## Given problem 1
Set down the quoted text as it stands from "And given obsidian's" to "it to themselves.", and nothing more.
## Given problem 2
How does the quoted text go on? Write the next part.

## Quoted text
----
And given obsidian's track record (of published games), trying to write characters that are even vaguely interesting is a challenge for them, let alone one (or more) worth caring about.  PoE will be successful if stabbing fools in the face and taking their stuff is fun, and if the story keeps players engaged enough to keep doing that.  Getting people to care about their characters only matters if there is an urgent need for bad fanfics or new wanking material.  Either way, I'd be obliged if anyone who wants that keeps it to themselves. 

 

I disagree, although I do see your point.
----
## Data provided
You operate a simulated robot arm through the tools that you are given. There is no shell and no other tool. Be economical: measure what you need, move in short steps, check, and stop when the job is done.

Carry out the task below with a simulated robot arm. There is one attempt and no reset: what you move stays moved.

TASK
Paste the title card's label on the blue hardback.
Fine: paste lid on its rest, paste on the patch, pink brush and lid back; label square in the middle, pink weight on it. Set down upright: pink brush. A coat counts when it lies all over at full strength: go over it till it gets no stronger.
----
## Task output 1
And given obsidian's track record (of published games), trying to write characters that are even vaguely interesting is a challenge for them, let alone one (or more) worth caring about.  PoE will be successful if stabbing fools in the face and taking their stuff is fun, and if the story keeps players engaged enough to keep doing that.  Getting people to care about their characters only matters if there is an urgent need for bad fanfics or new wanking material.  Either way, I'd be obliged if anyone who wants that keeps it to themselves.

## Task output 2
I remember Baldur's Gate II: Shadows of Amn fondly mainly because characters had their own agendas, their own beliefs and were willing to stand up to them. The point where they left a team after you took too long to help them complete their goals or did something they couldn't "live with". Many of them weren't even trying to be nice to you. It made me think of them like they were human beings real and thus I cared more than I would otherwise. What you're saying can be true, but in the context of old dungeon crawlers or hack'n'slashes, where story and characters play a minor role and combat is the most important part. You can play IE games the way you describe, but that's one way to do it and I'd argue not the best, because the focus understanding of RPGs shifted from traditional dungeon crawling to role playing as the most important aspect of RPG genre. That's how I approach it.

 

Wait, lets break down the IE games, then, both because you're calling them out for being playable as something other than simple dungeon crawls, and because PoE is riding the IE games as inspiration/format from start to finish.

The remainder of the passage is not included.